__Directions for this task__
Copy out every line exactly as given. Use JSON: a list with one string for each line that is not empty.

__Information supplied__
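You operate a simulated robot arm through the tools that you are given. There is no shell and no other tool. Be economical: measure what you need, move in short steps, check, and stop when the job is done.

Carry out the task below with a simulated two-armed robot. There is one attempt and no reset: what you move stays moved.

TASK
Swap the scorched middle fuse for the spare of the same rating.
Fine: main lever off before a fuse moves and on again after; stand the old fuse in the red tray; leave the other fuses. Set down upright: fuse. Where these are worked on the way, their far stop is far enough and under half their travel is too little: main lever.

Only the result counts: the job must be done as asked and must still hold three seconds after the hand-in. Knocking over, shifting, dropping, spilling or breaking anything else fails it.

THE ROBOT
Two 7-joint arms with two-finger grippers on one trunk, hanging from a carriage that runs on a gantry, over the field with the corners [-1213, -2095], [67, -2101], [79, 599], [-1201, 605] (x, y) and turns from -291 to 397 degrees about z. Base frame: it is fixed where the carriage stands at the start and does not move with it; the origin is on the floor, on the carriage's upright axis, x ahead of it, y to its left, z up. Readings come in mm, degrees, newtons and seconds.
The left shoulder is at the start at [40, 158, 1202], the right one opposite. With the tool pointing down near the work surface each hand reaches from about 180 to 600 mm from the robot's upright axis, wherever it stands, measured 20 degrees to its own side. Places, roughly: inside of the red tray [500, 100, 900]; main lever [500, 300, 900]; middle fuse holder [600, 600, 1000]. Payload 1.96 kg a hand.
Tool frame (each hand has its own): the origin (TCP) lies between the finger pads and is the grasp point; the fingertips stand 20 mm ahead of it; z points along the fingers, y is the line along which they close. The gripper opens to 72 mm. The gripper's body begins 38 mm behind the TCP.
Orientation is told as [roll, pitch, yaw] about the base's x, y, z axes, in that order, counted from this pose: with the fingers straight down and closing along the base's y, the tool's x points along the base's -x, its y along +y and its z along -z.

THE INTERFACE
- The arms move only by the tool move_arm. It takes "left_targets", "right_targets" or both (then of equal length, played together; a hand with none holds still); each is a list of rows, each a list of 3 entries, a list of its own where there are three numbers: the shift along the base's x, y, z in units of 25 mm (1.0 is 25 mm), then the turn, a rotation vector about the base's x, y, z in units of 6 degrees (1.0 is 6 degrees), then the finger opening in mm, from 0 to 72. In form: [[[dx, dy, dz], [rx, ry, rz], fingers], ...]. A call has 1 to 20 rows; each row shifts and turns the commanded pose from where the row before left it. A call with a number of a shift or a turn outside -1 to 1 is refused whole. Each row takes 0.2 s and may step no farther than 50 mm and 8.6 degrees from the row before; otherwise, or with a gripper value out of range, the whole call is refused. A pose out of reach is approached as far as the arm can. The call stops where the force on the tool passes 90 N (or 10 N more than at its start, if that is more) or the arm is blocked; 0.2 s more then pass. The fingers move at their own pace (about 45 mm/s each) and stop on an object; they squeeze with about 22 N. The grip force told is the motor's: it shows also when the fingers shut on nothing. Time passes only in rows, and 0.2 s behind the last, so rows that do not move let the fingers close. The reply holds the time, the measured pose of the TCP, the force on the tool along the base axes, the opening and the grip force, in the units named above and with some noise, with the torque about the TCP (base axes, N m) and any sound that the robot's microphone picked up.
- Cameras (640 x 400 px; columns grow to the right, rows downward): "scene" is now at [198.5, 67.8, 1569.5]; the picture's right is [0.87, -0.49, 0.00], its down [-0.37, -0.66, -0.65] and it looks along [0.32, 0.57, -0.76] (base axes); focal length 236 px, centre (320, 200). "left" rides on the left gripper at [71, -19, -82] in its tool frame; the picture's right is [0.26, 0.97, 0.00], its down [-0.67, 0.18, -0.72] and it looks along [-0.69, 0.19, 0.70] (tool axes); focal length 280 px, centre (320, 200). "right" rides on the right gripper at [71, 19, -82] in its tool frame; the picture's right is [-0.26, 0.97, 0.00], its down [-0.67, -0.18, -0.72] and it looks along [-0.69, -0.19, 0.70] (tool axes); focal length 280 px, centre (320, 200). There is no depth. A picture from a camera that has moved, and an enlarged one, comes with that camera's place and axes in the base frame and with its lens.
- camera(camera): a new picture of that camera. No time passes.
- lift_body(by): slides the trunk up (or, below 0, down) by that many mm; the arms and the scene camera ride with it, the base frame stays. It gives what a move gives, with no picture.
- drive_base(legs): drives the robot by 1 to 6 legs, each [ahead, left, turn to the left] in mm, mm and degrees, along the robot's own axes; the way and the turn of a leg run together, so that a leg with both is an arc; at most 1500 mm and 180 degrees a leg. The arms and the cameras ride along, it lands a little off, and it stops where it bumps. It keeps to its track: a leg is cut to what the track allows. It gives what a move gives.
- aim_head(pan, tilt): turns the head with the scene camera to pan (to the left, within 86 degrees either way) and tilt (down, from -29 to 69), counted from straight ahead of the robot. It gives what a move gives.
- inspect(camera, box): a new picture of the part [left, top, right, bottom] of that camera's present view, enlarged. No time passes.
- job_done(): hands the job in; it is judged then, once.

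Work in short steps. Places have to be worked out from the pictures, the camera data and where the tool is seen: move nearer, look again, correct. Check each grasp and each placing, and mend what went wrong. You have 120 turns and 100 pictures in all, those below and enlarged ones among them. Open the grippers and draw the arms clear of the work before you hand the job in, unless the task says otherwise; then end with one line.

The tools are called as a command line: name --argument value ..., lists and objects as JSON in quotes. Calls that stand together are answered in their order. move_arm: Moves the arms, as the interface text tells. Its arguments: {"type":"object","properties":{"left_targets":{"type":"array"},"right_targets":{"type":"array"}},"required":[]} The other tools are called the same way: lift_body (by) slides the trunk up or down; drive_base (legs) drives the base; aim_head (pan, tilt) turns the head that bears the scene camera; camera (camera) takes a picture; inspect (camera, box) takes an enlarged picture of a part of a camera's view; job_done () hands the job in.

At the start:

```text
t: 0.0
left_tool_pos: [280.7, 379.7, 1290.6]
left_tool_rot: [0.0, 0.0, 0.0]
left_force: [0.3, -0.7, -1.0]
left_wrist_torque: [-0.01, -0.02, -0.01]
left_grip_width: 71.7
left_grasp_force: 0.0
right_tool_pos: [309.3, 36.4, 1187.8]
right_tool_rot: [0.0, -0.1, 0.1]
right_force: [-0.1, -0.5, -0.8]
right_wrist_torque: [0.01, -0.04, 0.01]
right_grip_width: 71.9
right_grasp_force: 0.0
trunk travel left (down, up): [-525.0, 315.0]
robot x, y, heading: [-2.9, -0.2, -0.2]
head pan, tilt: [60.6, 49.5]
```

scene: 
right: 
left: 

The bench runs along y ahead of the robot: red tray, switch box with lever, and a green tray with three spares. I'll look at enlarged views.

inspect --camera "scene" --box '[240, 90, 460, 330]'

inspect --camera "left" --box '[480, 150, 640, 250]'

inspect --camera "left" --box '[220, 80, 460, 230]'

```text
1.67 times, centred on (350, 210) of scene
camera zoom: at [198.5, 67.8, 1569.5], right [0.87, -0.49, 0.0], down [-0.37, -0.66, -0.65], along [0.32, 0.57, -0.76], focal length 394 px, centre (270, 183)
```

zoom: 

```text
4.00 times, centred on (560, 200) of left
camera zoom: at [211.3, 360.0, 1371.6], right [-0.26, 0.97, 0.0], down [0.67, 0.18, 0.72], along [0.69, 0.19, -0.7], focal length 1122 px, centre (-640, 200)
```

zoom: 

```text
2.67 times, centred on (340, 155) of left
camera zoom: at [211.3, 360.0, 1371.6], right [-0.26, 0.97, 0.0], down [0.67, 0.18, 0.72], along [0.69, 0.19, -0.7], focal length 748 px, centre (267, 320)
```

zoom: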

__Finished answer__
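[
  "You operate a simulated robot arm through the tools that you are given. There is no shell and no other tool. Be economical: measure what you need, move in short steps, check, and stop when the job is done.",
  "Carry out the task below with a simulated two-armed robot. There is one attempt and no reset: what you move stays moved.",
  "TASK",
  "Swap the scorched middle fuse for the spare of the same rating.",
  "Fine: main lever off before a fuse moves and on again after; stand the old fuse in the red tray; leave the other fuses. Set down upright: fuse. Where these are worked on the way, their far stop is far enough and under half their travel is too little: main lever.",
  "Only the result counts: the job must be done as asked and must still hold three seconds after the hand-in. Knocking over, shifting, dropping, spilling or breaking anything else fails it.",
  "THE ROBOT",
  "Two 7-joint arms with two-finger grippers on one trunk, hanging from a carriage that runs on a gantry, over the field with the corners [-1213, -2095], [67, -2101], [79, 599], [-1201, 605] (x, y) and turns from -291 to 397 degrees about z. Base frame: it is fixed where the carriage stands at the start and does not move with it; the origin is on the floor, on the carriage's upright axis, x ahead of it, y to its left, z up. Readings come in mm, degrees, newtons and seconds.",
  "The left shoulder is at the start at [40, 158, 1202], the right one opposite. With the tool pointing down near the work surface each hand reaches from about 180 to 600 mm from the robot's upright axis, wherever it stands, measured 20 degrees to its own side. Places, roughly: inside of the red tray [500, 100, 900]; main lever [500, 300, 900]; middle fuse holder [600, 600, 1000]. Payload 1.96 kg a hand.",
  "Tool frame (each hand has its own): the origin (TCP) lies between the finger pads and is the grasp point; the fingertips stand 20 mm ahead of it; z points along the fingers, y is the line along which they close. The gripper opens to 72 mm. The gripper's body begins 38 mm behind the TCP.",
  "Orientation is told as [roll, pitch, yaw] about the base's x, y, z axes, in that order, counted from this pose: with the fingers straight down and closing along the base's y, the tool's x points along the base's -x, its y along +y and its z along -z.",
  "THE INTERFACE",
  "- The arms move only by the tool move_arm. It takes \"left_targets\", \"right_targets\" or both (then of equal length, played together; a hand with none holds still); each is a list of rows, each a list of 3 entries, a list of its own where there are three numbers: the shift along the base's x, y, z in units of 25 mm (1.0 is 25 mm), then the turn, a rotation vector about the base's x, y, z in units of 6 degrees (1.0 is 6 degrees), then the finger opening in mm, from 0 to 72. In form: [[[dx, dy, dz], [rx, ry, rz], fingers], ...]. A call has 1 to 20 rows; each row shifts and turns the commanded pose from where the row before left it. A call with a number of a shift or a turn outside -1 to 1 is refused whole. Each row takes 0.2 s and may step no farther than 50 mm and 8.6 degrees from the row before; otherwise, or with a gripper value out of range, the whole call is refused. A pose out of reach is approached as far as the arm can. The call stops where the force on the tool passes 90 N (or 10 N more than at its start, if that is more) or the arm is blocked; 0.2 s more then pass. The fingers move at their own pace (about 45 mm/s each) and stop on an object; they squeeze with about 22 N. The grip force told is the motor's: it shows also when the fingers shut on nothing. Time passes only in rows, and 0.2 s behind the last, so rows that do not move let the fingers close. The reply holds the time, the measured pose of the TCP, the force on the tool along the base axes, the opening and the grip force, in the units named above and with some noise, with the torque about the TCP (base axes, N m) and any sound that the robot's microphone picked up.",
  "- Cameras (640 x 400 px; columns grow to the right, rows downward): \"scene\" is now at [198.5, 67.8, 1569.5]; the picture's right is [0.87, -0.49, 0.00], its down [-0.37, -0.66, -0.65] and it looks along [0.32, 0.57, -0.76] (base axes); focal length 236 px, centre (320, 200). \"left\" rides on the left gripper at [71, -19, -82] in its tool frame; the picture's right is [0.26, 0.97, 0.00], its down [-0.67, 0.18, -0.72] and it looks along [-0.69, 0.19, 0.70] (tool axes); focal length 280 px, centre (320, 200). \"right\" rides on the right gripper at [71, 19, -82] in its tool frame; the picture's right is [-0.26, 0.97, 0.00], its down [-0.67, -0.18, -0.72] and it looks along [-0.69, -0.19, 0.70] (tool axes); focal length 280 px, centre (320, 200). There is no depth. A picture from a camera that has moved, and an enlarged one, comes with that camera's place and axes in the base frame and with its lens.",
  "- camera(camera): a new picture of that camera. No time passes.",
  "- lift_body(by): slides the trunk up (or, below 0, down) by that many mm; the arms and the scene camera ride with it, the base frame stays. It gives what a move gives, with no picture.",
  "- drive_base(legs): drives the robot by 1 to 6 legs, each [ahead, left, turn to the left] in mm, mm and degrees, along the robot's own axes; the way and the turn of a leg run together, so that a leg with both is an arc; at most 1500 mm and 180 degrees a leg. The arms and the cameras ride along, it lands a little off, and it stops where it bumps. It keeps to its track: a leg is cut to what the track allows. It gives what a move gives.",
  "- aim_head(pan, tilt): turns the head with the scene camera to pan (to the left, within 86 degrees either way) and tilt (down, from -29 to 69), counted from straight ahead of the robot. It gives what a move gives.",
  "- inspect(camera, box): a new picture of the part [left, top, right, bottom] of that camera's present view, enlarged. No time passes.",
  "- job_done(): hands the job in; it is judged then, once.",
  "Work in short steps. Places have to be worked out from the pictures, the camera data and where the tool is seen: move nearer, look again, correct. Check each grasp and each placing, and mend what went wrong. You have 120 turns and 100 pictures in all, those below and enlarged ones among them. Open the grippers and draw the arms clear of the work before you hand the job in, unless the task says otherwise; then end with one line.",
  "The tools are called as a command line: name --argument value ..., lists and objects as JSON in quotes. Calls that stand together are answered in their order. move_arm: Moves the arms, as the interface text tells. Its arguments: {\"type\":\"object\",\"properties\":{\"left_targets\":{\"type\":\"array\"},\"right_targets\":{\"type\":\"array\"}},\"required\":[]} The other tools are called the same way: lift_body (by) slides the trunk up or down; drive_base (legs) drives the base; aim_head (pan, tilt) turns the head that bears the scene camera; camera (camera) takes a picture; inspect (camera, box) takes an enlarged picture of a part of a camera's view; job_done () hands the job in.",
  "At the start:",
  "```text",
  "t: 0.0",
  "left_tool_pos: [280.7, 379.7, 1290.6]",
  "left_tool_rot: [0.0, 0.0, 0.0]",
  "left_force: [0.3, -0.7, -1.0]",
  "left_wrist_torque: [-0.01, -0.02, -0.01]",
  "left_grip_width: 71.7",
  "left_grasp_force: 0.0",
  "right_tool_pos: [309.3, 36.4, 1187.8]",
  "right_tool_rot: [0.0, -0.1, 0.1]",
  "right_force: [-0.1, -0.5, -0.8]",
  "right_wrist_torque: [0.01, -0.04, 0.01]",
  "right_grip_width: 71.9",
  "right_grasp_force: 0.0",
  "trunk travel left (down, up): [-525.0, 315.0]",
  "robot x, y, heading: [-2.9, -0.2, -0.2]",
  "head pan, tilt: [60.6, 49.5]",
  "```",
  "scene: ",
  "right: ",
  "left: ",
  "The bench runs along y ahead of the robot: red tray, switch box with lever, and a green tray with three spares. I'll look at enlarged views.",
  "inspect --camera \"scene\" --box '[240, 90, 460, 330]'",
  "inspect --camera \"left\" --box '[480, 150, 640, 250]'",
  "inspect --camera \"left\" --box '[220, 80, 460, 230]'",
  "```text",
  "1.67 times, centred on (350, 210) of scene",
  "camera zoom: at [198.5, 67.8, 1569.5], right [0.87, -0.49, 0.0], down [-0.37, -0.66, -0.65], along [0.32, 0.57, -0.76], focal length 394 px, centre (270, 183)",
  "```",
  "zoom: ",
  "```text",
  "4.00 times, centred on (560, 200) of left",
  "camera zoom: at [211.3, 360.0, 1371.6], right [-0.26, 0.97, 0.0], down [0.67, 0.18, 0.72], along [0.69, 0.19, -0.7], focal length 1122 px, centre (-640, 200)",
  "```",
  "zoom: ",
  "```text",
  "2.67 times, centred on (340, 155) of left",
  "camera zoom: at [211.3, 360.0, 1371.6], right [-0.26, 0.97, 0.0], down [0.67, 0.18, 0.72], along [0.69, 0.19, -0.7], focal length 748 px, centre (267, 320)",
  "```",
  "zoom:"
]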